George was my dad. He passed in 2002, on May 30, so this will be the tenth Father's Day without him. I must say, the time has flown by.
George usually signed his first name in the abbreviated form, Geo. Thus, he was often refered to as Gee-oh by the family members, and mostly addressed as Pops, the same name he used to address his father. We boys also called him Dad on occasion.......he didn't seem to mind any of those names.
Pops was a pretty mild mannered guy, he mostly took life as it came to him. He was a WWII vet, but spoke less and less of his war experiences as the years went on. Like so many GIs, he came home, went to work, married (a couple of times), had a family, and settled into middle class life.
Pops was conservative in his politics, although by no means radically so. He was a right leaning moderate, if a label is neccessary. He voted his mind....once in a while it was for a Democrat, but mostly he voted Republican.
Sometimes, on election day, he liked to spar with me a little. He would ask me who I voted for (and my mother would always scold him for it, by saying ....."George, you don't ask people questions like that...its none of your business"). He'd reply "What? I'm just asking!"
Now, my politics weren't all that far off from his, but I often played the Devil's Advocate. Since he was trying to push my buttons, I'd retaliate, and tell him I voted for people I know he didn't/wouldn't vote for. He would always respond with "well, I guess my vote cancelled yours out, then". I'd laugh and remind him that my vote had also cancelled his.
One time, I threw a new tactic at Pops.....I told him "I never vote for an incumbant." He didn't seem to like that reasoning at all, and told me I was being immature with my right to vote.
We went on with the political ribbing for many years.
Pops had a heart attack when he was 77. Always a hard working, industrious guy who looked nowhere near his actual age, he rapidly became an old man. He mostly stayed home, but would venture out in the late afternoon to have coffee with some of his cronies. I would sometimes see him in the coffee shop.....he and the other old boys would be talking about WWII, something I hadn't heard much of, in many years.
They also talked politics, and mostly they were dissatisfied with political things in general.
One time, when the old boys were sitting at their table, grousing, I overheard Pops speak up. He said "I'm not gonna vote for any incumbants.......throw the bastards out....that's what my son says to do....throw the bastards out!" There seemed to be a general murmer of consent, but I doubt that any of those guys actually ever did vote to "throw a bastard out", unless, of course, the bastard was a Democrat. We have very, very few elected officials of that persuasion up this way, I might add.

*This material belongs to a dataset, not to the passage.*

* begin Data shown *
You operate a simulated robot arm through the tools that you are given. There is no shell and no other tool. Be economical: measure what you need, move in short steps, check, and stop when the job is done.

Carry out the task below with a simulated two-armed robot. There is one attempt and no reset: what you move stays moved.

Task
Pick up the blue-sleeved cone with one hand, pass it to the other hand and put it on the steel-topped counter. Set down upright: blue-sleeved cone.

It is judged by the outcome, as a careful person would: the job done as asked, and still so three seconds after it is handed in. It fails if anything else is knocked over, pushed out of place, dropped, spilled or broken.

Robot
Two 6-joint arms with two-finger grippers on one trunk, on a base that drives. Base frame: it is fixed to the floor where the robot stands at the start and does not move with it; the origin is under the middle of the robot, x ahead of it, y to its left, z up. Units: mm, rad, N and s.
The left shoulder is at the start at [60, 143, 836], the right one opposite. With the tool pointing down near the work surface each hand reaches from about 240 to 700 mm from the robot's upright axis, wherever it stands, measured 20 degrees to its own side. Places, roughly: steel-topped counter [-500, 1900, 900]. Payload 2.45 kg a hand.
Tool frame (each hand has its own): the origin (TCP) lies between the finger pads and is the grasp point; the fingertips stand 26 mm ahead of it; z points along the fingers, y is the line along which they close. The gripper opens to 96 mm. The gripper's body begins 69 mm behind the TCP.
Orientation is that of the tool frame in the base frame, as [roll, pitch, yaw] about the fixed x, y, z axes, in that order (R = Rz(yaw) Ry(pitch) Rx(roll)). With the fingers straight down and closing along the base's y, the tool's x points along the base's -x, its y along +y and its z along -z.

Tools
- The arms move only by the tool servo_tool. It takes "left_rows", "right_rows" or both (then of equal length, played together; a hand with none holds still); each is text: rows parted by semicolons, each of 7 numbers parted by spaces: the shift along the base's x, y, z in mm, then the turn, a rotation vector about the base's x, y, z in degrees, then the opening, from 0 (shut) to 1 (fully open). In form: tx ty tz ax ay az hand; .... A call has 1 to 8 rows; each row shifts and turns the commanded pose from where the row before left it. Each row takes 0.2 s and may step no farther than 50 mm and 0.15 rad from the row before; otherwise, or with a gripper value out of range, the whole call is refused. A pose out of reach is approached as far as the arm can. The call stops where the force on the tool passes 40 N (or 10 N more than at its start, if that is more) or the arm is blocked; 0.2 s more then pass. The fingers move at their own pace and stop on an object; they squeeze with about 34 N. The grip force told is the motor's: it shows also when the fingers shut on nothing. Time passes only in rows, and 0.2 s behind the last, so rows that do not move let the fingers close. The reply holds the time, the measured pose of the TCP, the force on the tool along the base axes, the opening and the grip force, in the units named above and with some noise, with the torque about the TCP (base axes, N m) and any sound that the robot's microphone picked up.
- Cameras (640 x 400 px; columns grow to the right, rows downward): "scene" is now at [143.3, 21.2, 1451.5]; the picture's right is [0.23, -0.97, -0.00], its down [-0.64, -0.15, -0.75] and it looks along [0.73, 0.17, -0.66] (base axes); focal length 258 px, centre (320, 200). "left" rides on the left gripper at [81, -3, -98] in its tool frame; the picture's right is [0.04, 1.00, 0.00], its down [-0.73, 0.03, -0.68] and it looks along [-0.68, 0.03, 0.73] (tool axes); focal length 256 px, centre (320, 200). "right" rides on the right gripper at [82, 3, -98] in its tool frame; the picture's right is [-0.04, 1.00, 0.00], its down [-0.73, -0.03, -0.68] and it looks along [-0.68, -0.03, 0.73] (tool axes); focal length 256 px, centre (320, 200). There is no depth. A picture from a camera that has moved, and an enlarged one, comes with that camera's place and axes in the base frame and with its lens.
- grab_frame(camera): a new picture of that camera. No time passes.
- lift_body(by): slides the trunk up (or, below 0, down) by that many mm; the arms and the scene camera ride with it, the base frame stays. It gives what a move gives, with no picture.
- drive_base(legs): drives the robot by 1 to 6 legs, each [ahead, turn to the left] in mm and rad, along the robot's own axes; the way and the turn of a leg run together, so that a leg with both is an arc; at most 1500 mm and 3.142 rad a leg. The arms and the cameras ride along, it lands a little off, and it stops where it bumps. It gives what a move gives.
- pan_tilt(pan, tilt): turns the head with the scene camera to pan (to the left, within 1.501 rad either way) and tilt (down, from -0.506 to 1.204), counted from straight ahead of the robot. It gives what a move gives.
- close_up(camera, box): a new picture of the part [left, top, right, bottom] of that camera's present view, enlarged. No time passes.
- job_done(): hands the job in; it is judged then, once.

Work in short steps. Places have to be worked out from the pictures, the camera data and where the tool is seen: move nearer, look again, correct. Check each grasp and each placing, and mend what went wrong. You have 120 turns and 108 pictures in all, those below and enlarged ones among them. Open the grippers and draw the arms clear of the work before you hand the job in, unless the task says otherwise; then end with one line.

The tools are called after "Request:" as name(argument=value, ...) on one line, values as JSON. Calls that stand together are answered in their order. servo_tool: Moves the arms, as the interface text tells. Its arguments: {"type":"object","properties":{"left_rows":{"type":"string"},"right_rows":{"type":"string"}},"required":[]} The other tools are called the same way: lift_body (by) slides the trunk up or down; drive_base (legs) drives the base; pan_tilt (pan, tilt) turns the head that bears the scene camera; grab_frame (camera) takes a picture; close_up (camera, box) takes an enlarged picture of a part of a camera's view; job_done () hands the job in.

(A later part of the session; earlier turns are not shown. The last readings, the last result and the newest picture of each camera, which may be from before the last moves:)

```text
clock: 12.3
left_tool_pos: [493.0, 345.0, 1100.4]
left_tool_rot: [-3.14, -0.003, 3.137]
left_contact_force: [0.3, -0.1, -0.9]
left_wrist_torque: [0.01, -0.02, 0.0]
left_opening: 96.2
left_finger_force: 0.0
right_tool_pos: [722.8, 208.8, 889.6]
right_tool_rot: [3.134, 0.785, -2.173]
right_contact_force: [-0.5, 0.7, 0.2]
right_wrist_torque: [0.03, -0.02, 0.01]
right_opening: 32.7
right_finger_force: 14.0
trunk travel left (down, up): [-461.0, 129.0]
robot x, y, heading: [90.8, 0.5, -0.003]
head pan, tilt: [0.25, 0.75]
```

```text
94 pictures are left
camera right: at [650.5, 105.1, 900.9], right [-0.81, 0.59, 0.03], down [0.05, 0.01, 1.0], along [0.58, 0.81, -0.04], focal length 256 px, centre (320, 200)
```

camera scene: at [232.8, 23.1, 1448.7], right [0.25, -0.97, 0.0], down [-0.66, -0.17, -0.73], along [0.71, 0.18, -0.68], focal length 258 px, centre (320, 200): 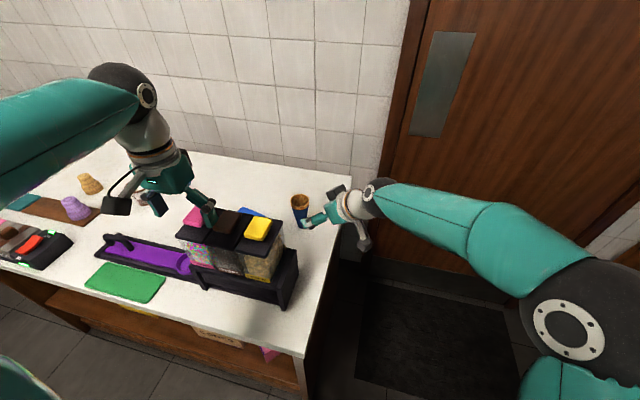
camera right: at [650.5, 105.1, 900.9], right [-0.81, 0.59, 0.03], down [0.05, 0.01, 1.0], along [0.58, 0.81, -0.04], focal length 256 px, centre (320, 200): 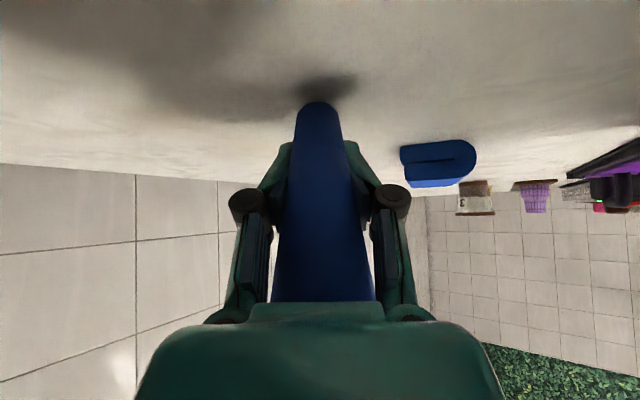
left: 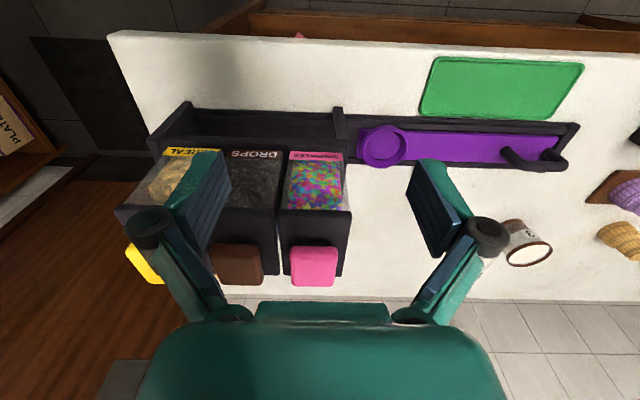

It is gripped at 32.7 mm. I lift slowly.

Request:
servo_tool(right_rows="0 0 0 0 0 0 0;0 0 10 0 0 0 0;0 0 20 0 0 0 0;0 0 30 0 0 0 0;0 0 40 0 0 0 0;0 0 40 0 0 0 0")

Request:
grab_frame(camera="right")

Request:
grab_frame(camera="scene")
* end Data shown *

I think about Pops and his politics ever so often. It puts me in a nice place. He paid me quite an honor by attributing "throw the bastards out" to me. I had actually never said it, but I'll take the accolades that come with the statement.....after all, it was a father-son moment.
And you know what? I now find myself telling people who ask about my politics, "I vote to throw the bastards out"!
Thanks for the line, and Happy Father's Day, Pops! I miss ya!